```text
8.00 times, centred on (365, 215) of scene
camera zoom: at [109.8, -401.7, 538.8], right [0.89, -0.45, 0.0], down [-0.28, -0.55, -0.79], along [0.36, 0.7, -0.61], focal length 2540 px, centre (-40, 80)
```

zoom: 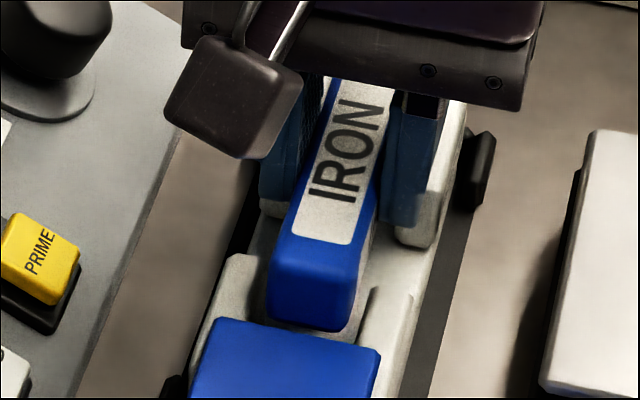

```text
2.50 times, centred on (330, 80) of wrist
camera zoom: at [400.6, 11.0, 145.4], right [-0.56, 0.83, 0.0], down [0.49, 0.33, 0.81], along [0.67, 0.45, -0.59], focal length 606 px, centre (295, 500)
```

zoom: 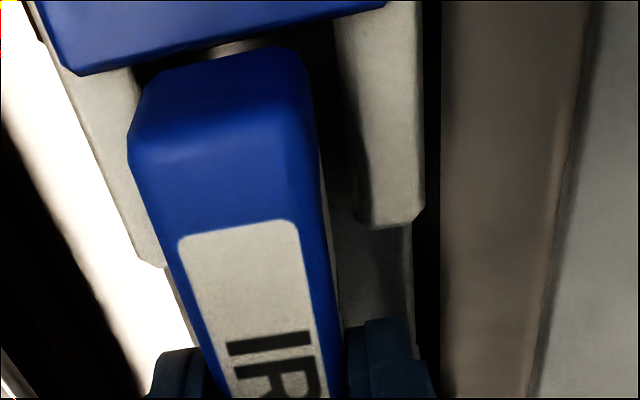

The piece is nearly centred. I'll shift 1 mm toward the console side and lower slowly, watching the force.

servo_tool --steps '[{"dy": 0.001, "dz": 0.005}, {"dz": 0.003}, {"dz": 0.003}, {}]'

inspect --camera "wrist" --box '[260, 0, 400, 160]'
:::
▸ Goal:
Repeat the listing above exactly, with no pictures.

▸ Exercise result:
```text
8.00 times, centred on (365, 215) of scene
camera zoom: at [109.8, -401.7, 538.8], right [0.89, -0.45, 0.0], down [-0.28, -0.55, -0.79], along [0.36, 0.7, -0.61], focal length 2540 px, centre (-40, 80)
```

zoom: 

```text
2.50 times, centred on (330, 80) of wrist
camera zoom: at [400.6, 11.0, 145.4], right [-0.56, 0.83, 0.0], down [0.49, 0.33, 0.81], along [0.67, 0.45, -0.59], focal length 606 px, centre (295, 500)
```

zoom: 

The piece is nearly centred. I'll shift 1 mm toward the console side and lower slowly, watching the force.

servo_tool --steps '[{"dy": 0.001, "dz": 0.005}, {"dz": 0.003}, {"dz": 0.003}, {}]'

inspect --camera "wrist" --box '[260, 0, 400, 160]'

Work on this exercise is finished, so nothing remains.